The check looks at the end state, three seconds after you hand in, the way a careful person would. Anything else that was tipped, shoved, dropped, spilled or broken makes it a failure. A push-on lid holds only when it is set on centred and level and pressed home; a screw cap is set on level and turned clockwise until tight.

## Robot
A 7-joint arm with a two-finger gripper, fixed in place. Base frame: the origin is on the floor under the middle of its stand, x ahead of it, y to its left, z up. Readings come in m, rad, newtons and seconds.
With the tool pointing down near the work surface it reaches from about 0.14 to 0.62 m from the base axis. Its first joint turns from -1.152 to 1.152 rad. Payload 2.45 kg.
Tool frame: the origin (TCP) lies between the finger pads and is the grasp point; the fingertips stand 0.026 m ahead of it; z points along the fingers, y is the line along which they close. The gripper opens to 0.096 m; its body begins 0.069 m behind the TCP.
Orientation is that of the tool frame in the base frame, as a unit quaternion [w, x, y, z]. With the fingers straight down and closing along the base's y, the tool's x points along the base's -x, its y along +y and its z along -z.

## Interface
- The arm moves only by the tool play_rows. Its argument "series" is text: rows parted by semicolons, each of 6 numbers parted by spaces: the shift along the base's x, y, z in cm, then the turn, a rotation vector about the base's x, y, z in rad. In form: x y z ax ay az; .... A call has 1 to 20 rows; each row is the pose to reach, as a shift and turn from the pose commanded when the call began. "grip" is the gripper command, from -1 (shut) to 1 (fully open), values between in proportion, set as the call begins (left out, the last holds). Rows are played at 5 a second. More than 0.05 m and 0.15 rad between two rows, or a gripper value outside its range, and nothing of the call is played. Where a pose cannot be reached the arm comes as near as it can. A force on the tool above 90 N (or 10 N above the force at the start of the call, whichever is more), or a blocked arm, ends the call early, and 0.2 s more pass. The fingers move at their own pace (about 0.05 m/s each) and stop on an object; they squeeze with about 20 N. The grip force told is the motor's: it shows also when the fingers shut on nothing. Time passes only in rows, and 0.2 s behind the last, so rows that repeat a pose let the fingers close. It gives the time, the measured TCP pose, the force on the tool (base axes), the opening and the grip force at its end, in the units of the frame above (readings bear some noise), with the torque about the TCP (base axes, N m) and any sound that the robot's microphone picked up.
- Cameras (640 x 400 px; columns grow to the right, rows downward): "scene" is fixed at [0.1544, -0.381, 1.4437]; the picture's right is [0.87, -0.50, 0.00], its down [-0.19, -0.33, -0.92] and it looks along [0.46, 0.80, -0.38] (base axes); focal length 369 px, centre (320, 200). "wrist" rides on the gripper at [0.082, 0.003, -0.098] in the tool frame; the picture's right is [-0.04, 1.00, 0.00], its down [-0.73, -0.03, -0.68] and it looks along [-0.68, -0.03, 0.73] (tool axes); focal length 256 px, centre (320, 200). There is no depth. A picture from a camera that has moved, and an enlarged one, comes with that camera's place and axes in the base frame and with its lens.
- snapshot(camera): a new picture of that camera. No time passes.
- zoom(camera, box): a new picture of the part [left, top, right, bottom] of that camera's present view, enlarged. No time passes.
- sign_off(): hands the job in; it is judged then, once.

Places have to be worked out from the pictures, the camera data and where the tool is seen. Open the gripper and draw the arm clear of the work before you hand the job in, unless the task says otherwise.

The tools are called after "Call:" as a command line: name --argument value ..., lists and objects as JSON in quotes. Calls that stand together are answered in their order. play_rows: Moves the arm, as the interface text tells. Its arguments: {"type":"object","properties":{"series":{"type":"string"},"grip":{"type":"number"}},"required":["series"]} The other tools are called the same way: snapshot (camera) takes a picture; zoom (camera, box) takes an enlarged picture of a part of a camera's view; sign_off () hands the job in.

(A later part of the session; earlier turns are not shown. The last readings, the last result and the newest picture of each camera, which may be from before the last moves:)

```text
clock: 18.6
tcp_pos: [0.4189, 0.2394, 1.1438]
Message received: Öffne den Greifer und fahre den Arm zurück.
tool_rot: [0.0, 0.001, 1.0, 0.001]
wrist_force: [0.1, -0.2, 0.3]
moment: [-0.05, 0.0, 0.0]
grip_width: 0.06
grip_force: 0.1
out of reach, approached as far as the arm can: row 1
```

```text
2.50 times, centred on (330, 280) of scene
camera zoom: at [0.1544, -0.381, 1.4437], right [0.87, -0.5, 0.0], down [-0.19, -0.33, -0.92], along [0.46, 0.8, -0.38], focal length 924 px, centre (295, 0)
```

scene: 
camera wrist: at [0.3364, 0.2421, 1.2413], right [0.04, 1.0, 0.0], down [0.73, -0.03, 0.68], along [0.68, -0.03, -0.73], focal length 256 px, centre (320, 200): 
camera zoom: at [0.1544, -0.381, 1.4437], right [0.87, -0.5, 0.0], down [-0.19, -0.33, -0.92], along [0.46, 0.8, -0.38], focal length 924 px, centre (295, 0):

● **DIRECTIONS FOR THIS TASK**: Extract from the listing above the lines between the line containing "- zoom(camera, box): a" and the line containing "Places have to", keeping both of those lines. Output nothing else. Use a numbered list and skip empty lines.

● **WRITTEN ANSWER**:
1. - zoom(camera, box): a new picture of the part [left, top, right, bottom] of that camera's present view, enlarged. No time passes.
2. - sign_off(): hands the job in; it is judged then, once.
3. Places have to be worked out from the pictures, the camera data and where the tool is seen. Open the gripper and draw the arm clear of the work before you hand the job in, unless the task says otherwise.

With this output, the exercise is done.